**** GIVEN PASSAGE ****
6. The method of claim 1, said second object being a person object.
7. The method of claim 6, said analysis method further comprising: searching a contacts database for said person object.
8. The method of claim 7, said contacts database being a social network.
9. The method of claim 7, said person object having an associated location.
10. The method of claim 1, said second object being a location object.
11. The method of claim 10, said location object being determined from a reverse lookup of a phone number, said phone number being associated with said first calendar item.
12. The method of claim 1, said first relationship comprising a plurality of sequential relationships.
13. The method of claim 1, said first relationship being a common location between said first calendar item and said second calendar item.
14. The method of claim 1, said first relationship being a common attendee between said first calendar item and said second calendar item.
15. The method of claim 1, said first relationship being an adjacency in time between said first calendar item and said second calendar item.
16. The method of claim 1, said first relationship being an adjacency in location between said first calendar item and said second calendar item.
17. The method of claim 16, said adjacency in location being determined by determining a first location for said first calendar item and a second location for said second calendar item and determining a physical distance between said first location and said second location.
18. The method of claim 1, said first relationship being a relationship between an attendee and a user associated with said first calendar item.
19. The method of claim 18, said first relationship being determined by analyzing a list of contacts associated with said first user.
20. The method of claim 18 further comprising: searching for a person to person relationship between said attendee and said user; analyzing said person to person relationship to determine a nature of said person to person relationship; and determining a relevance value based on said person to person relationship.
 Calendar systems maintain a user's appointments, meetings, and other dates. Many electronic calendar systems store appointments and remind the user when the appointment draws near. Some calendared events may include other users, such as meetings where the calendar system may send invites to the users and track their responses.
 A user's electronic calendar may be analyzed to identify those calendar items that relate to a specific topic or classification. The classification may identify, for example, business or personal items, or items relating to a specific project, task, or other classification. The analysis may classify calendar items by a set of heuristics as well as by associations between calendar items and with other databases. The associations may include analysis of a user's contact list, social networks, and other information.
 This Summary is provided to introduce a selection of concepts in a simplified form that are further described below in the Detailed Description. This Summary is not intended to identify key features or essential features of the claimed subject matter, nor is it intended to be used to limit the scope of the claimed subject matter.
BRIEF DESCRIPTION OF THE DRAWINGS
 In the drawings,
 FIG. 1 is a diagram illustration of an embodiment showing a system that may classify calendar items.
 FIG. 2 is a diagram illustration of an embodiment showing various information sources that may be used to classify a calendar item.
 FIG. 3 is a flowchart illustration of an embodiment showing a method for automatically classifying calendar items.
 FIG. 4 is a flowchart illustration of an embodiment showing a method for receiving user input to assist in classifying calendar items.
 A calendar item may be classified by analyzing relationships between the item and other data objects. The relationships may identify the relevancy of the calendar item to a given set of classification criteria and thereby provide a weighted score for how well the calendar item matches the criteria.
 The calendar items may be analyzed against many different types of databases, including contacts databases, social networks, location databases and services, project databases, document databases, as well as other calendar databases and still other sources of information. A crawler or other mechanism may traverse the databases to find one or more relationships to a calendar item. The relationships may be analyzed to determine a relevance value for that calendar item with respect to the classification criteria.
****
# WORK TO DO
What does the given passage say from "A user's electronic" through "and other information."? Give the exact wording.
**** GIVEN MATERIAL ****
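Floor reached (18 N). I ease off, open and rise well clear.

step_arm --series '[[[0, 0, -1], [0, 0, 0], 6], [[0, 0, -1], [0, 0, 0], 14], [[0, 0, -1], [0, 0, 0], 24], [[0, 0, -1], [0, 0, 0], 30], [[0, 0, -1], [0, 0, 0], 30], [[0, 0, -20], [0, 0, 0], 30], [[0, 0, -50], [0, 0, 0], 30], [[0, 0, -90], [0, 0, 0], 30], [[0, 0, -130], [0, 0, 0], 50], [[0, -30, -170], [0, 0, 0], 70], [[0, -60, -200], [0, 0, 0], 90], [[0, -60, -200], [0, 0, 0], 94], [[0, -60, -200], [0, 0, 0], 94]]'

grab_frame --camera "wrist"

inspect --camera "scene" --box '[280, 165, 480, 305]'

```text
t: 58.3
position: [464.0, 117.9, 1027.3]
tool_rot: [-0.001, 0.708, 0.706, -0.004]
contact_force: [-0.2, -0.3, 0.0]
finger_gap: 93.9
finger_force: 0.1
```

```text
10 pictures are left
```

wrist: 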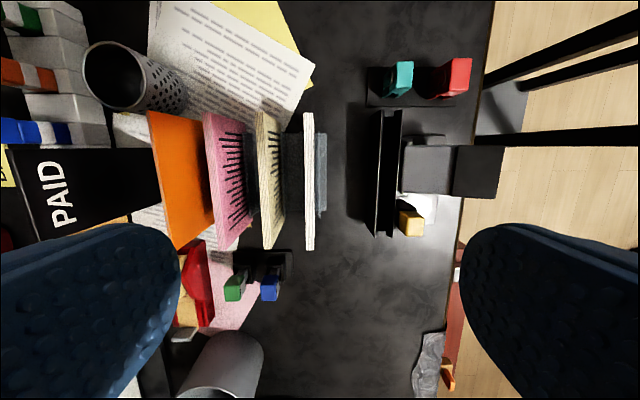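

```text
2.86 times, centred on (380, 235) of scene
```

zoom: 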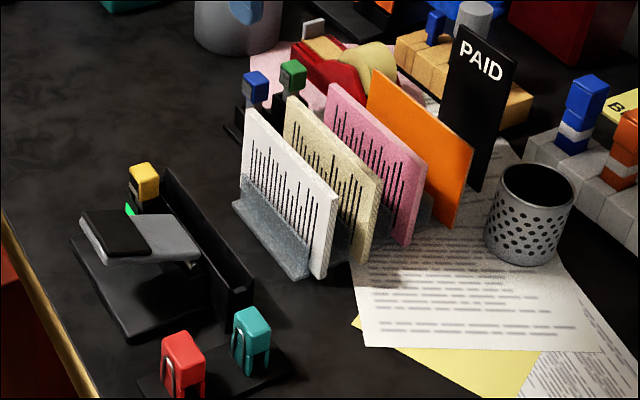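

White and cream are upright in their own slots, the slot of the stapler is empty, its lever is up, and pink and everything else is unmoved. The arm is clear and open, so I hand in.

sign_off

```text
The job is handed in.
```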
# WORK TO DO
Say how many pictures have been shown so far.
****
# SOLVED PROBLEM
A user's electronic calendar may be analyzed to identify those calendar items that relate to a specific topic or classification. The classification may identify, for example, business or personal items, or items relating to a specific project, task, or other classification. The analysis may classify calendar items by a set of heuristics as well as by associations between calendar items and with other databases. The associations may include analysis of a user's contact list, social networks, and other information.